This is from a book "Confess" by Colleen Hoover. "To walk something" meaning "to carry" or "to bring" - is this just a case of a missed word ("with") or an unusual phrasal verb?

I walk into the bathroom and look at her clothes, and I want to walk them back downstairs to her

  • It can also mean to accompany a person. "I walked him to the office."
    – dougrhess
    Sep 28, 2020 at 21:24

3 Answers 3


This broadened transitive usage/s 'to walk carrying / carry walking', as opposed to 'to walk wheeling something, or to move something relatively heavy in lurches or at least partial gyrations as you walk':

walk [transitive] walk something: to move a large or heavy object along the ground while walking with it

  • He walked the bookcase to the other end of the room.
  • We walked our bikes up the hill.


walk [US]{but common in the UK also; EA} 17: to move (a bulky or heavy object) by rocking along from one side or corner to another in a manner suggestive of walking


is becoming more common. Here is an example from Die Trying (Jack Reacher) (#2)_Lee Child

"I didn't ask you where she came from," Milosevic said. "Where did she head when she left?"

The woman paused.

"I didn't see," she said. "I took her garments through to the back. I heard the door open, but I couldn't see where she went. I was in back."

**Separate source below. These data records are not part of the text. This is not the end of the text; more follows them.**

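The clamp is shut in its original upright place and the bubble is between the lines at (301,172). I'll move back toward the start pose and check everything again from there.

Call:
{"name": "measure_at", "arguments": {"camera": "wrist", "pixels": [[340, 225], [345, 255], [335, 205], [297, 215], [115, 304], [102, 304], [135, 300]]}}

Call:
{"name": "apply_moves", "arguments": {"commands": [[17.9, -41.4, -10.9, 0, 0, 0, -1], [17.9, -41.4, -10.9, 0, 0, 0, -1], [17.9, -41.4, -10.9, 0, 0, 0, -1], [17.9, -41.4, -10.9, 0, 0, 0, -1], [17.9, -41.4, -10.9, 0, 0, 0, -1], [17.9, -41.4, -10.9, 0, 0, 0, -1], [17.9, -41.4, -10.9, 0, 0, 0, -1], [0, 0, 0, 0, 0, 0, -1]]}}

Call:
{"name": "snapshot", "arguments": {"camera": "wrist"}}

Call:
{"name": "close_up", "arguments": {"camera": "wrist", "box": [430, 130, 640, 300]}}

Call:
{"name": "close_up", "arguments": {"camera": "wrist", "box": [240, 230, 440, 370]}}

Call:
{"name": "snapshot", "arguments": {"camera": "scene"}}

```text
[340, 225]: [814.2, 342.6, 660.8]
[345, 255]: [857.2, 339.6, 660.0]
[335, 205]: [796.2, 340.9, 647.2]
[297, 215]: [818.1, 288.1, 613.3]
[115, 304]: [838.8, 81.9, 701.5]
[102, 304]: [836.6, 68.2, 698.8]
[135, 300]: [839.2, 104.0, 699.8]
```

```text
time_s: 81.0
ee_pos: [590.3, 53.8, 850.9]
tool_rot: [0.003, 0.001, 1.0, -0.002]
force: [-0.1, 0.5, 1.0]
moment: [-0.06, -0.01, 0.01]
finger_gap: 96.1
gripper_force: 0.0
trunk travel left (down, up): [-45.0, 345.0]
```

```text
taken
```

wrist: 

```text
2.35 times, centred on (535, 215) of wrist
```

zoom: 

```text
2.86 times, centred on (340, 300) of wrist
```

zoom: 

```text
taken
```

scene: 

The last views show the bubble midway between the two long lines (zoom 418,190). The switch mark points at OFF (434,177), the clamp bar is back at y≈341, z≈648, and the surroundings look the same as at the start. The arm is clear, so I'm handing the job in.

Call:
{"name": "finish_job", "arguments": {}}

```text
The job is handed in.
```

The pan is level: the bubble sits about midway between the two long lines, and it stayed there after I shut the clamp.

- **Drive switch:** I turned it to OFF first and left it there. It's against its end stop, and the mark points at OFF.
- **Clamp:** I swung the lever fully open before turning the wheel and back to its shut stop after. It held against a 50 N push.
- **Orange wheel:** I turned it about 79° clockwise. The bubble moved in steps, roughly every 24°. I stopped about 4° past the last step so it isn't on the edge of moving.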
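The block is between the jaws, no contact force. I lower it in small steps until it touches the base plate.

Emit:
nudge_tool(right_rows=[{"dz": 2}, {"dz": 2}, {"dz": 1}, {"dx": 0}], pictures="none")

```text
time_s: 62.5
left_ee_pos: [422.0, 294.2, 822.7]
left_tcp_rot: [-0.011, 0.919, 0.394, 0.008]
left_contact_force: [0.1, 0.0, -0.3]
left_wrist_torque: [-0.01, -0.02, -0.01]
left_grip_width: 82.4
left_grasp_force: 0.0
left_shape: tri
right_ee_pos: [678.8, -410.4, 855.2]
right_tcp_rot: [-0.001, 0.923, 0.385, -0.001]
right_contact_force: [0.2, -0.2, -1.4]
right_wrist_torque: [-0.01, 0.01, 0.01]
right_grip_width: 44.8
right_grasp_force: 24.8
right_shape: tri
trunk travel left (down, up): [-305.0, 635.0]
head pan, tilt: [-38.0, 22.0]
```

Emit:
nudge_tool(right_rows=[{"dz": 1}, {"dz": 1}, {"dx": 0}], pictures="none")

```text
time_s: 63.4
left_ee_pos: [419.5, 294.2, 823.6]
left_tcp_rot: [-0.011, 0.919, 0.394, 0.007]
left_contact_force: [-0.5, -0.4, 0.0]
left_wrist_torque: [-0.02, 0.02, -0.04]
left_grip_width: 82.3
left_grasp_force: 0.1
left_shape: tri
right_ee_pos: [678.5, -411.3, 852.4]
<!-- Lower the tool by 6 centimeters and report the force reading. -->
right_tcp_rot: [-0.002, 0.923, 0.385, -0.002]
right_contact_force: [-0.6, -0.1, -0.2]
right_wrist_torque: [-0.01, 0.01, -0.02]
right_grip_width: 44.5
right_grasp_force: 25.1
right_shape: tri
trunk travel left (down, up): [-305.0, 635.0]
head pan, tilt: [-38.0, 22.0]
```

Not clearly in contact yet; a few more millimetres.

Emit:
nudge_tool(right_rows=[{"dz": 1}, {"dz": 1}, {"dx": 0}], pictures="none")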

"You just grabbed her stuff?" Milosevic said. "Rushed through to the back before she was out of here?"

The woman faltered, like she was being accused of an impoliteness.

"Not rushed," she said. "Miss Johnson was walking slow. Bad leg, right? I felt I shouldn't stare at her. I felt she was embarrassed. I walked her clothes through to the back so she wouldn't feel I was watching her."

But it doesn't seem to have made it into the dictionary yet.

  • 1
    Walking a bike is not the same as walking a bookcase. With the latter, you move it by pivoting it on different corners so that the bookcase appears to walk.
    – Andrew Leach
    Sep 28, 2020 at 12:13
  • Yes. M-W gets as far as '4: to move (an object) in a manner suggestive of walking'. Sep 28, 2020 at 13:23
  • 1
    @AndrewLeach And neither of them is the same as walking some clothes, which you could easily carry while walking normally (since they are neither bulky nor heavy). Sep 28, 2020 at 21:03
  • 1
    I'd say the usage in a non-heavy context is quite common. "She handed me the printout and I walked it over to the copier," for instance, would raise no eyebrows.
    – Alex M
    Sep 28, 2020 at 23:49
  • ... It might raise the odd one (or a patriotic hackle) in the UK, Alex. Sep 29, 2020 at 10:51

Yes, walking something could also mean “walking with” for example ‘I walked my dog’ That means bring it out for a walk.


You could use "haul"...

I walk into the bathroom and look at her clothes, and I want to haul them back downstairs to her.